Transcripts of simulated robot work:
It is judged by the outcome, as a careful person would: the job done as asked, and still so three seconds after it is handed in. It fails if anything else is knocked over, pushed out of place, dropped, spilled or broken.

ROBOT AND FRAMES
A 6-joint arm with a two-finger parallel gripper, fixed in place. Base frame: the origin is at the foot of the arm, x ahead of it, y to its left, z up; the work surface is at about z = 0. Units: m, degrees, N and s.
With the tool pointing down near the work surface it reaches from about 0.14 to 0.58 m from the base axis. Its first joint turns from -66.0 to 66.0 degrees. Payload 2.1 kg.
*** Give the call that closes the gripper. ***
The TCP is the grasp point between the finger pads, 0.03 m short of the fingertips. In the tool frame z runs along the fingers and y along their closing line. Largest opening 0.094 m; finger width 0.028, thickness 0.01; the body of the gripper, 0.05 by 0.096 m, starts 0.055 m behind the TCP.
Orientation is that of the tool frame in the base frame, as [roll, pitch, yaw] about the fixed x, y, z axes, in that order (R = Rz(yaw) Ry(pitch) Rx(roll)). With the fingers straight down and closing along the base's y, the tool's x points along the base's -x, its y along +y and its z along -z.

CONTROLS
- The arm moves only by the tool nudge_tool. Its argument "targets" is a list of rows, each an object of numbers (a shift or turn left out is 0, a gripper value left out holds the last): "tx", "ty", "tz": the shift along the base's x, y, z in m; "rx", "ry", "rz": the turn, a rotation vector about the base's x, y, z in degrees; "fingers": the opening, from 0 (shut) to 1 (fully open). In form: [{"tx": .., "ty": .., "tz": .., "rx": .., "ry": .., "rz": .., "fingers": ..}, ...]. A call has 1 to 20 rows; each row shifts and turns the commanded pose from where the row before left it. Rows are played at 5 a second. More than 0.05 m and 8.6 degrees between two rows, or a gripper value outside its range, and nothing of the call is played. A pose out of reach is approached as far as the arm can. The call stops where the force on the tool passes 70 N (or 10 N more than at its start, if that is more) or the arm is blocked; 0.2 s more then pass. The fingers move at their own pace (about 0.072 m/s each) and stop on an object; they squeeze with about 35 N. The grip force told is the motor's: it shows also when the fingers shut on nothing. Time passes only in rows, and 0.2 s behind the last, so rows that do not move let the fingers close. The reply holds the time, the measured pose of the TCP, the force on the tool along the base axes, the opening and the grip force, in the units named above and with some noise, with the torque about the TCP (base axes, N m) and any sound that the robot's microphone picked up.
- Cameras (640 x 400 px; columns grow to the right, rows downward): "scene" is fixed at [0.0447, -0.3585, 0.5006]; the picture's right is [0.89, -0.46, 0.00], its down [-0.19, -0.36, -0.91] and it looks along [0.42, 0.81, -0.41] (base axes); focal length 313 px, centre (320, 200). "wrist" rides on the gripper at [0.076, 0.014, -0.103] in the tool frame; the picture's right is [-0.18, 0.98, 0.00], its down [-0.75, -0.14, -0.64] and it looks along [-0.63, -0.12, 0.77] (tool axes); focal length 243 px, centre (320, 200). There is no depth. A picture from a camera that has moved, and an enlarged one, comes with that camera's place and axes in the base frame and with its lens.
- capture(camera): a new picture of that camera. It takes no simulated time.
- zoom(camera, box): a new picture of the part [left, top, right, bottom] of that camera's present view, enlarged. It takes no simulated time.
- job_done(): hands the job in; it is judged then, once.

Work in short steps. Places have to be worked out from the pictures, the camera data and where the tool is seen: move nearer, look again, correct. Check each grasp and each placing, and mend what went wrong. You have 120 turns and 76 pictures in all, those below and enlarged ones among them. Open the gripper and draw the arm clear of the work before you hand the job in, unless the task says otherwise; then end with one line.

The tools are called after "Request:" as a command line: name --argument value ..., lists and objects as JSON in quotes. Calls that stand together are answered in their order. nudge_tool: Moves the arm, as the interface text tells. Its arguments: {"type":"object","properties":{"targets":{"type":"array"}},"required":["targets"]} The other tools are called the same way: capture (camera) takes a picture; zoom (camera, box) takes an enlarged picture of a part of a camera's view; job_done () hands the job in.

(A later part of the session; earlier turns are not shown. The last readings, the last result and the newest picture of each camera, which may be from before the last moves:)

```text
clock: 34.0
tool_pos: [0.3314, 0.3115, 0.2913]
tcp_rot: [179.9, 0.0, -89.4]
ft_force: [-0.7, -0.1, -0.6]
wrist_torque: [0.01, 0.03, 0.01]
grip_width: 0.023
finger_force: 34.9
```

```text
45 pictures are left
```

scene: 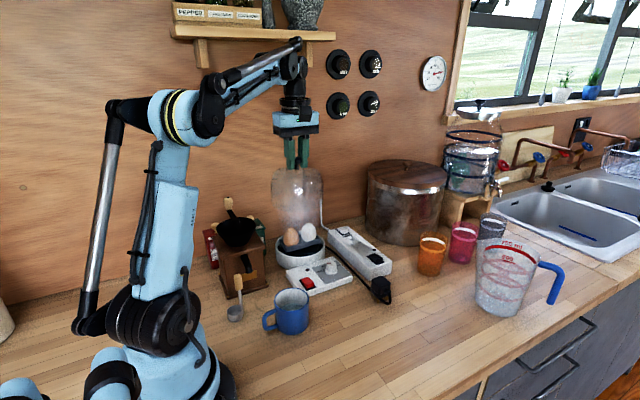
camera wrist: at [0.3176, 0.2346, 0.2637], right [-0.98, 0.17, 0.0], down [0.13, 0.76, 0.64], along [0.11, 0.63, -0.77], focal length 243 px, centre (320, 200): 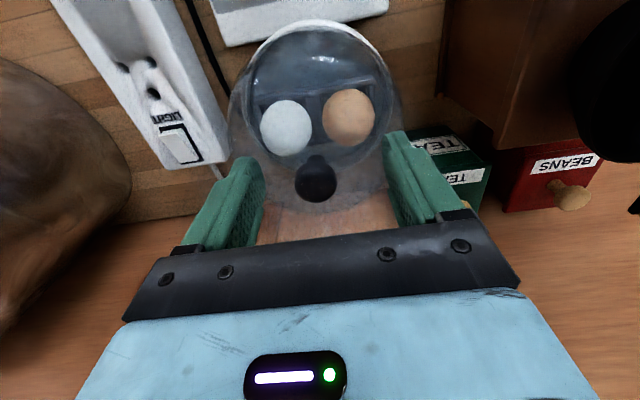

* * *

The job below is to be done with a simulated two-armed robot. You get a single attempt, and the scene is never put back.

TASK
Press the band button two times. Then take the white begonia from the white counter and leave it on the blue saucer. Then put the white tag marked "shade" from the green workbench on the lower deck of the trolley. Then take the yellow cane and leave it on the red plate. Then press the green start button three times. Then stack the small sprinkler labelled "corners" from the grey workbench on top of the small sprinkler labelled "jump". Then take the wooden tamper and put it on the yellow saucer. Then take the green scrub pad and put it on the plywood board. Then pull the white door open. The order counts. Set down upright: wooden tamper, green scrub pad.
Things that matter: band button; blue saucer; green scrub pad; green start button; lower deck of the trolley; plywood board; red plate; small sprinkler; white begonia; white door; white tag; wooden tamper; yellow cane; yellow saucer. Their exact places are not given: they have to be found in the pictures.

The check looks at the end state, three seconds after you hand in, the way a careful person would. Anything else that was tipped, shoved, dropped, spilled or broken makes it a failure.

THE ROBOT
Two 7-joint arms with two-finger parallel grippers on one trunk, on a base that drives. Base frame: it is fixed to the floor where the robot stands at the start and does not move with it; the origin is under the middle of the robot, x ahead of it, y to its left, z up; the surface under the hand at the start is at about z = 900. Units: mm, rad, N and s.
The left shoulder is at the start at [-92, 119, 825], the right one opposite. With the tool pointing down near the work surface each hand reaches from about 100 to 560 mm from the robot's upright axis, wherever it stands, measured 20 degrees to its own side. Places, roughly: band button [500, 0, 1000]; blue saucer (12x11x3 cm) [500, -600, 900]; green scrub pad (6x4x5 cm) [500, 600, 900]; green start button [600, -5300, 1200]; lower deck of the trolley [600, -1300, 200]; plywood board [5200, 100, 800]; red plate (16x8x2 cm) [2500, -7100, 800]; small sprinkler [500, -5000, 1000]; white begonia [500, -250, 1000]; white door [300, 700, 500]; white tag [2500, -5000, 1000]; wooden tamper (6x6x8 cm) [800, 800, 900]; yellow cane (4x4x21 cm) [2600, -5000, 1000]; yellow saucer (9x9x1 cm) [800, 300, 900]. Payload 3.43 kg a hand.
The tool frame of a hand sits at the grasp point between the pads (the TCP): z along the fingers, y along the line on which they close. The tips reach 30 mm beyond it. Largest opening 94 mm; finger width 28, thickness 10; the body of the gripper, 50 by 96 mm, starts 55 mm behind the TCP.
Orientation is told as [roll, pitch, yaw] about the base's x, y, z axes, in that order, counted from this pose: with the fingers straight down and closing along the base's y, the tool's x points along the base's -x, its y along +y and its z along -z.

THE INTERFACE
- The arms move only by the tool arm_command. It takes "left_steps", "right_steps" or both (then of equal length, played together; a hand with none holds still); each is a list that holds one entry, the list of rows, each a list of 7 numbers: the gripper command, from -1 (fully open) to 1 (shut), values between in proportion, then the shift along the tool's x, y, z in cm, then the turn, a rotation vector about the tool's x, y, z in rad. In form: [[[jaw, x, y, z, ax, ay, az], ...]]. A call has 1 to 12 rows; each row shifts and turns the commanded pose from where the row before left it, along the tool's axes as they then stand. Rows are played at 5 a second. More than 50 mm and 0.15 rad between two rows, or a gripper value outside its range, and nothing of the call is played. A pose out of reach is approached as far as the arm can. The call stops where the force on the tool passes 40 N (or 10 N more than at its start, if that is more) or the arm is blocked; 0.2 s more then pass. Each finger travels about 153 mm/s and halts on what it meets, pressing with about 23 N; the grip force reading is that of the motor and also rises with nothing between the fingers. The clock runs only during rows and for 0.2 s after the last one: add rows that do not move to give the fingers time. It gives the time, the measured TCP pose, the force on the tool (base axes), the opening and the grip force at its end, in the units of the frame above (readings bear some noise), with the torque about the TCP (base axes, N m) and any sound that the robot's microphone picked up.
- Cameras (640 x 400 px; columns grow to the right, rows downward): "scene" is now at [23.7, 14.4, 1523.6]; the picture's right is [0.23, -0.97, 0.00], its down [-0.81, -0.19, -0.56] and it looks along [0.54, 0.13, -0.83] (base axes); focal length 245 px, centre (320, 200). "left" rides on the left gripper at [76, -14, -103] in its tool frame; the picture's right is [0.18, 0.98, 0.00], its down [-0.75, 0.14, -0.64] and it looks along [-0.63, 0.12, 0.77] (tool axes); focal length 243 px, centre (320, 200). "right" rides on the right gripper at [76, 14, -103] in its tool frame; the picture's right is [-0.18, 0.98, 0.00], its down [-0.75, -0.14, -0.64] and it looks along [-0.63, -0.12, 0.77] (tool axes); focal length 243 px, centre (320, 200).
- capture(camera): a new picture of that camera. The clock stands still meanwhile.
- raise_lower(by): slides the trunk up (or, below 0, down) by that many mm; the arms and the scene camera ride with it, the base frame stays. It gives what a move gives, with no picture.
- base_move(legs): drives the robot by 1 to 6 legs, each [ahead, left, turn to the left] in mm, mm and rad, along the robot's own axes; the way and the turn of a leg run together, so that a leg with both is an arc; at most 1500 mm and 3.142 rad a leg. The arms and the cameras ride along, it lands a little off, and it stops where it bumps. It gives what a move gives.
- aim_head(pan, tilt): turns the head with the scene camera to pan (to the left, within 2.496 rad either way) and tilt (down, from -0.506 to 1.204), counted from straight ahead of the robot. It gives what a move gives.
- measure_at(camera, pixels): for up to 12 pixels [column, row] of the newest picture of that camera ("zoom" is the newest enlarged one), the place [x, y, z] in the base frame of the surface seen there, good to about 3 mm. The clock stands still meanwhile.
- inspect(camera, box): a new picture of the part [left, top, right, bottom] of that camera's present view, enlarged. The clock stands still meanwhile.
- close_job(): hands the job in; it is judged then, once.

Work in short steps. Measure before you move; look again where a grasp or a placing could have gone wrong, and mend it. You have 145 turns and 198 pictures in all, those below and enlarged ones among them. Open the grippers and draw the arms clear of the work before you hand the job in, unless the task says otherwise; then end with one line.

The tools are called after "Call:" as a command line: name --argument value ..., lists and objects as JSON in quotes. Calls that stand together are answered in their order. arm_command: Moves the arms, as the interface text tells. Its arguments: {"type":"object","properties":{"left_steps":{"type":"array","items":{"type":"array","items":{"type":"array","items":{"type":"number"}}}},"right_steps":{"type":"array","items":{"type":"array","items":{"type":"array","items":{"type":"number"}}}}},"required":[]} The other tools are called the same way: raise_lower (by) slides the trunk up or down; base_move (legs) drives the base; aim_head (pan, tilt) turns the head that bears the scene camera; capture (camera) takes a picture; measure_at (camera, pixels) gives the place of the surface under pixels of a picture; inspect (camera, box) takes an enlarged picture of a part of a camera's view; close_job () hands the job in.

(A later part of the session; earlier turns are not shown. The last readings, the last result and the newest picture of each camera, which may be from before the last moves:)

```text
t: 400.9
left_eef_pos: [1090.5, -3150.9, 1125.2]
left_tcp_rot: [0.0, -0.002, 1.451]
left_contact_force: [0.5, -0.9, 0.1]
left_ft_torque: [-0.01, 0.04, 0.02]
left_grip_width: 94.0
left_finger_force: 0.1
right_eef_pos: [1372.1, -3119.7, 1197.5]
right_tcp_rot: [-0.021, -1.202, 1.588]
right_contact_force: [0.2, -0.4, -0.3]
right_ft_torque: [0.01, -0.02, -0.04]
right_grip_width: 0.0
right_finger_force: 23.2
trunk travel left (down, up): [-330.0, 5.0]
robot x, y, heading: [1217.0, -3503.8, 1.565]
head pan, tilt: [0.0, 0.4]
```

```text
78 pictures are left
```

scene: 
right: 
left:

Page:

To generate the training dataset of input–output pairs from which to tune the neural network weights, we randomly selected from G5NR 436 land profiles and 400 ocean profiles over a region covering North America (20°–50°N latitude, 130°–60°W longitude) at 0000, 0600, 1200, and 1800 UTC on one summer and one winter day: 3488 atmospheric profiles over land and 3200 profiles over ocean in total. The profiles were chosen randomly in an effort to create a training dataset that would encompass a range of atmospheric conditions that would be observed by TEMPO, a UV-visible spectrometer that is planned to be launched into geostationary orbit in 2019. A database of scalar radiative transfer errors (ε), the training outputs, was created from these profiles by taking the difference between the TOA radiance calculated with the full vector radiative transfer equation and the scalar approximation in VLIDORT, using the G5NR atmospheric profiles to generate the optical inputs for the RTM. Figure 1 shows the probability distributions of 354- and 670-nm AOD, aerosol SSA, and the ratio of ROD to AOD in the ocean and land training datasets.

Fig. 1.

Probability distributions of 354 and 670 nm aerosol optical depth (AOD), aerosol single scattering albedo (SSA), and the ratio of Rayleigh optical depth (ROD) to AOD used to generate the land and ocean training datasets.

Fig. 1.

Probability distributions of 354 and 670 nm aerosol optical depth (AOD), aerosol single scattering albedo (SSA), and the ratio of Rayleigh optical depth (ROD) to AOD used to generate the land and ocean training datasets.

As the trace gases simulated by G5NR are limited, in this work we omit trace gas absorption effects in the optical inputs, effectively simulating trace gas and water vapor corrected TOA radiances, which is the first step in aerosol optical property retrieval algorithms. Thus, any systematic error associated with gas absorption correction is neglected in our simulations.

The scalar error was calculated for each profile under various sun and satellite geometries (Table 1). Over land, we used various Lambertian surface reflectance values from 0.0 to 1.0, and over ocean we used polarized surface reflectance values derived with the GISS Cox–Munk model with wind speeds ranging from 0.1 to 20 m s−1 (Table 1).

Table 1.

Solar zenith angles (SZA), viewing zenith angles (VZA), relative azimuth angles (RAA), Lambertian surface reflectance, and 10-m wind speed values used for the generating training datasets.

Solar zenith angles (SZA), viewing zenith angles (VZA), relative azimuth angles (RAA), Lambertian surface reflectance, and 10-m wind speed values used for the generating training datasets.
Solar zenith angles (SZA), viewing zenith angles (VZA), relative azimuth angles (RAA), Lambertian surface reflectance, and 10-m wind speed values used for the generating training datasets.

The number and range of solar angles, viewing angles, Lambertian surface reflectance, and wind speed values were chosen through iteration, with the objective of 1) creating the smallest database (for computational efficiency) of training data that would not result in undertraining the neural network, and 2) including all possible viewing geometries and surface boundary conditions. On a subset of the profiles, we decreased the size of the increments between angles, surface reflectance values, or wind speed until a neural network trained on a larger database yielded the same performance as when trained on the smaller database. SZAs and VZAs were limited to less than ~80°, because in aerosol and trace gas retrieval algorithms only these scenes are typically considered.

Written task:
Pick up the page at the point where it stops and go on.

Final result:
The magnitude and nature of the errors inherent in the scalar approximation are illustrated in Fig. 2, which depicts the probability distribution of the scalar errors in the training dataset that is used to develop our neural network correction. Errors are in the range of roughly ±8% at 354 nm over both land and ocean, and are much reduced to ±2% and ±6% at 670 nm over land and ocean, respectively, illustrating how the scalar approximation error strongly decreases with increasing wavelength.

Fig. 2.

Probability distribution of the scalar errors in the land and ocean training datasets for the neural network.

Fig. 2.

Probability distribution of the scalar errors in the land and ocean training datasets for the neural network.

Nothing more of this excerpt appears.